On Friday, the van had more stickers than it did in Cypkin’s photos. But several stickers — including two American flags on the left rear window, and a large image of Trump on the right driver’s side — are the same in the old and new images.

“Immediately, viewers and social media followers inundated the station with pictures from when they had seen the van on South Florida streets,” WPLG wrote. “With decals covering its windows from top to bottom, the van was very hard to keep under the radar.”

Cypkin told TheWrap he had turned his photos and metadata over to the FBI. Here’s video from WPLG of the van being seized Friday, followed by Cypkin’s images.

“I had seen his van dozens of times and I was always a little unsettled by it,” Cypkin said. “I would walk my dog every morning at around 6 o’clock in the morning…  I would see the van not every day, but often.
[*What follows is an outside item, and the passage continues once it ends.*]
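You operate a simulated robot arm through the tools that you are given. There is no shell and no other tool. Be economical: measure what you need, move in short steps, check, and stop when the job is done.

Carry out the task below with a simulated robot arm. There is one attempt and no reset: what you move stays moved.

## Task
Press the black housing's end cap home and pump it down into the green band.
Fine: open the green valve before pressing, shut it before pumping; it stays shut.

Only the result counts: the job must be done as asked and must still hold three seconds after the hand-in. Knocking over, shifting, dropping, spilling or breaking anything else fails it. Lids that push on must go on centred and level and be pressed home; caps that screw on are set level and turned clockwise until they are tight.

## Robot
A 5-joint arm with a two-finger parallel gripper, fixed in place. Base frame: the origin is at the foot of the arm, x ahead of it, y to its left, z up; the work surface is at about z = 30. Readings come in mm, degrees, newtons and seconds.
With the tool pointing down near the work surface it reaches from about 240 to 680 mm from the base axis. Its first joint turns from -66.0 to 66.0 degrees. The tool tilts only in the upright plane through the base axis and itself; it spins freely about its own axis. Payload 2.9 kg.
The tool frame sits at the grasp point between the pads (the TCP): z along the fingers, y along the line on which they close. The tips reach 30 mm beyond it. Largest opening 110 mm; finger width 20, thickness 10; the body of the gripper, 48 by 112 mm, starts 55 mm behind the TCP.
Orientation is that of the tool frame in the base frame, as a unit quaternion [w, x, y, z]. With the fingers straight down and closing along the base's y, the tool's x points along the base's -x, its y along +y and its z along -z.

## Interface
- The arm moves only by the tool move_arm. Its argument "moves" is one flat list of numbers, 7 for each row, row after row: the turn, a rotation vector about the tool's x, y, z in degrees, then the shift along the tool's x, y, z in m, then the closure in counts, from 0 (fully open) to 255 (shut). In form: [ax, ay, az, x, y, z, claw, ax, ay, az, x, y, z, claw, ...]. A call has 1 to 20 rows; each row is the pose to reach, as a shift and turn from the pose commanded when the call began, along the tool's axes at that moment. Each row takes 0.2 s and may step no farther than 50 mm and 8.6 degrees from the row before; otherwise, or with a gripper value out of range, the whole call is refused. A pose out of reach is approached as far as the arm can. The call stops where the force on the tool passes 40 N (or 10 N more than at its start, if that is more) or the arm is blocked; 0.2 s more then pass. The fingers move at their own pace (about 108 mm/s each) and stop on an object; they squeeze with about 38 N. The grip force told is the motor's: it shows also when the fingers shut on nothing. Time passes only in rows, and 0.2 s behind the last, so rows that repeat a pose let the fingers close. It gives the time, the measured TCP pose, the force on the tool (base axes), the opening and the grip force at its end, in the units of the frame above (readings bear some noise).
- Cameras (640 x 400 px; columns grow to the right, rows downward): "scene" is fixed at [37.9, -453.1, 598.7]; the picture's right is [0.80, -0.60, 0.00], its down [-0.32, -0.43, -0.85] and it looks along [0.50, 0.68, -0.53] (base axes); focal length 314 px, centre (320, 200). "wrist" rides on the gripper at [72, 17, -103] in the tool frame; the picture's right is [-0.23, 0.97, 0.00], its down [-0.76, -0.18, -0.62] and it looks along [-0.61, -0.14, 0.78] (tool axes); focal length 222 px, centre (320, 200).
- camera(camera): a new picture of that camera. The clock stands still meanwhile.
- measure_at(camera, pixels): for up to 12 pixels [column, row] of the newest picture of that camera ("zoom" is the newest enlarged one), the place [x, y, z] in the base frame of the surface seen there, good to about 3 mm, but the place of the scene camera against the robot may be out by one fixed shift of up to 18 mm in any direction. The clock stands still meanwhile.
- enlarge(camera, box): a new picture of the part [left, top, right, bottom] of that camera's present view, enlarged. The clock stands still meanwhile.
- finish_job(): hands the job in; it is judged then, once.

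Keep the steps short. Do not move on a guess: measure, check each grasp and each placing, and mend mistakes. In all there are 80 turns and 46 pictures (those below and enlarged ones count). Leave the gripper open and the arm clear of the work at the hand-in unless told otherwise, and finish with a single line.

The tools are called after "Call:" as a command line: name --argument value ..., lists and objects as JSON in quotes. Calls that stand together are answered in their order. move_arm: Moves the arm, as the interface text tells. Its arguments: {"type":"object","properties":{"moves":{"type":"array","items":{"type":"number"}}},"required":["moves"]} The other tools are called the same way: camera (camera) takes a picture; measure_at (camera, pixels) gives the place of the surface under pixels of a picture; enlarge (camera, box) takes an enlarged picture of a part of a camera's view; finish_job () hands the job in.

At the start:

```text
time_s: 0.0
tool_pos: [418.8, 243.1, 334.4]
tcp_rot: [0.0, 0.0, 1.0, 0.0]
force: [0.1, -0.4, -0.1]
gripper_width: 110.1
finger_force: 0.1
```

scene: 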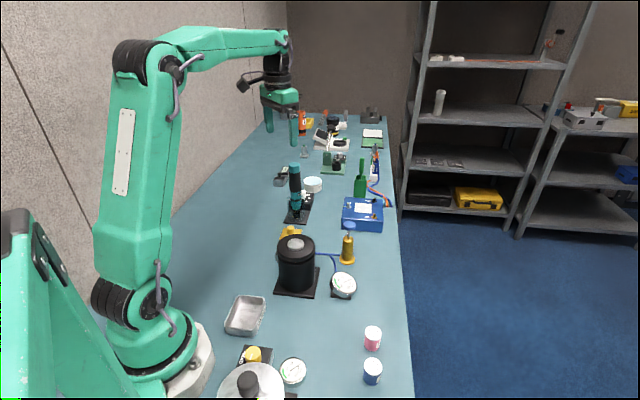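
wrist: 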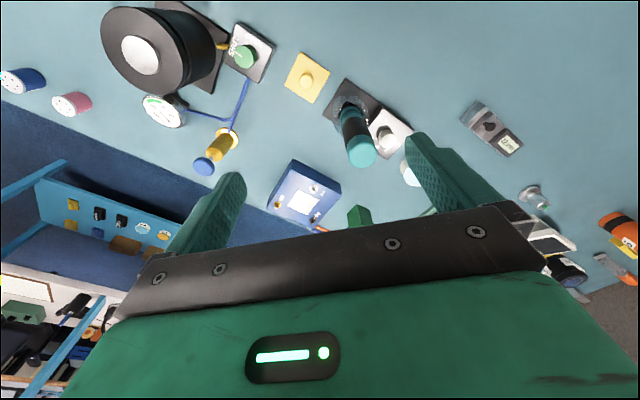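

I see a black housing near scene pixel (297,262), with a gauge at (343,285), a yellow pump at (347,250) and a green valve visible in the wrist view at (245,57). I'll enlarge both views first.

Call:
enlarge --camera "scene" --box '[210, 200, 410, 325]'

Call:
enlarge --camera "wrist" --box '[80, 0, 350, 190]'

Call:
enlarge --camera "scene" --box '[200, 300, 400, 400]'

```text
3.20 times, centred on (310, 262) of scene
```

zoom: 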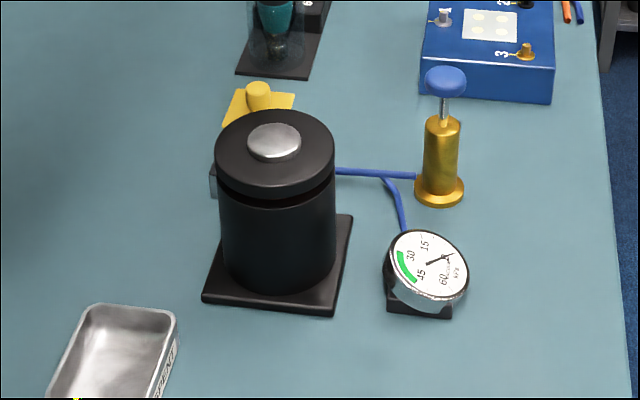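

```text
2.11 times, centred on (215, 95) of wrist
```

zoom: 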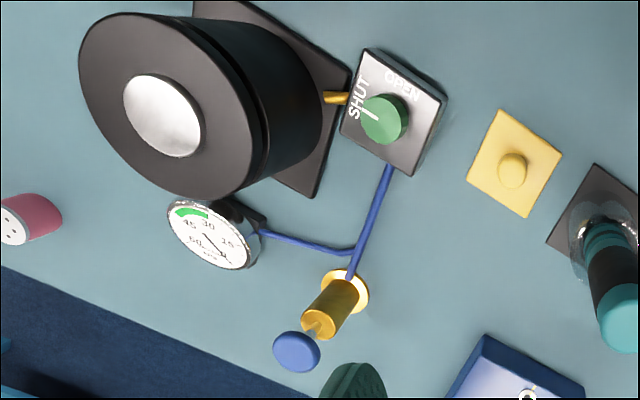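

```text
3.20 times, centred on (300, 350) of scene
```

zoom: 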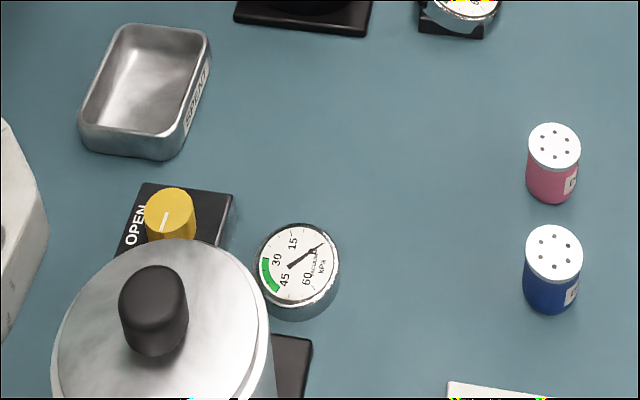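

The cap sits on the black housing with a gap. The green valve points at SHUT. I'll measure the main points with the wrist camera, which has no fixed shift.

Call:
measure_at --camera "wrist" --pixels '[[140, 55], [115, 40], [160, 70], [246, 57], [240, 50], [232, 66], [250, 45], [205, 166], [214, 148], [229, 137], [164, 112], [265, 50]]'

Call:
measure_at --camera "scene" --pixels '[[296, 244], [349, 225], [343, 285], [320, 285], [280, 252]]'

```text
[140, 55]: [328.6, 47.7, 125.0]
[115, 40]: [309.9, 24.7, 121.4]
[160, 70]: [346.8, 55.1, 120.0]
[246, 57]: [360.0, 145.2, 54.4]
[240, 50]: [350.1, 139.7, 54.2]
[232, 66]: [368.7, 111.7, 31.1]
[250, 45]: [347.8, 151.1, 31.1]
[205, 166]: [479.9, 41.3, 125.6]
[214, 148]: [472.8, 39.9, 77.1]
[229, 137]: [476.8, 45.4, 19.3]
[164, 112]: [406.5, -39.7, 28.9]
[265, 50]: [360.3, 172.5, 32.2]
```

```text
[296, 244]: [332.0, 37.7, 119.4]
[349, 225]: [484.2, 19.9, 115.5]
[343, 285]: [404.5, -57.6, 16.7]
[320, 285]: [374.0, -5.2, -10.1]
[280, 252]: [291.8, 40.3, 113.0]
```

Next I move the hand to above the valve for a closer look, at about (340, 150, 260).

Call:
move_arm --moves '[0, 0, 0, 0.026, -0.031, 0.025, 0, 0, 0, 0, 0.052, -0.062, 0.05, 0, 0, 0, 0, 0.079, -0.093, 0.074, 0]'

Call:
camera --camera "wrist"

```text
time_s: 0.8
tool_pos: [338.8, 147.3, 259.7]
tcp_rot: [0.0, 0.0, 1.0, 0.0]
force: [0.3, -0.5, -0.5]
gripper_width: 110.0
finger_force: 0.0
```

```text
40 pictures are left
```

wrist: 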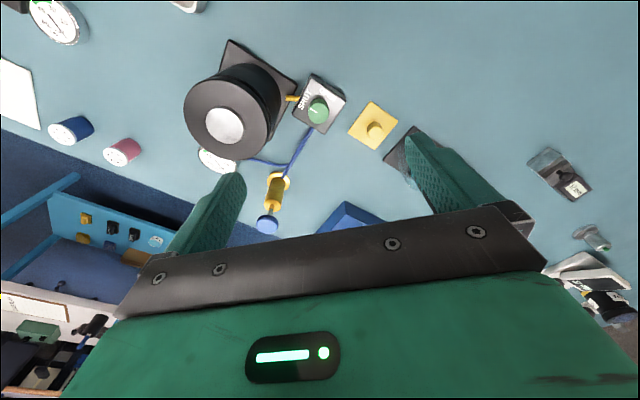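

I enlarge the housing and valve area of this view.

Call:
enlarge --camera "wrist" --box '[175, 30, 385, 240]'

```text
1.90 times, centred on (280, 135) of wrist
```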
The crazy stickers covering the windows struck me. I found it disturbing that the van was parked right in front of a kosher supermarket.”

He suspected someone might be living in the van, and said a door or window was often cracked open, as if the person inside was trying to get some fresh air in the Florida heat.

He took the photos in part because he wanted to look at the van closely, without staring or disturbing whomever was inside. He saw a man in the van at least once, but didn’t get a good look at him, he said.

“I couldn’t identify him in a lineup,” Cypkin said. “It was an older man, that’s all I could tell.”

“I figured a guy who would have a van like that might be looking for problems and might have a couple problems,” he added. “And I didn’t want to be any part of it.”

He said the van was “there at least a year. … I have seen it as recently as July.” He moved from his home near the shopping center in August.

Did he take the picture in case something happened later involving the van? Not necessarily, he said.

“I’ve often taken pictures on walks,” he said. “The van struck as something notable and a bit disturbing.”

Sayoc, who was in law enforcement custody, could not be reached for comment Friday. The Washington Post spoke with Daniel Aaronson, an attorney who has represented Sayoc in the past, who told the Post that none of his clients were “as polite and as courteous and as respectful to me” as Sayoc.

He said Sayoc had never discussed his political views.

“In fact, I am a Democrat,” Aaronson told the Post. “I am very proud of some of the people that were targeted . . . so, if he had said anything along those lines, I certainly would have noted it, because we would have gotten into a political discussion.”

In one case, Aaronson said, Sayoc was accused of grand theft for stealing a suit. In another, he was charged with theft after going through a store checkout line without showing one of his items to a cashier.

He said Sayoc never discussed explosives.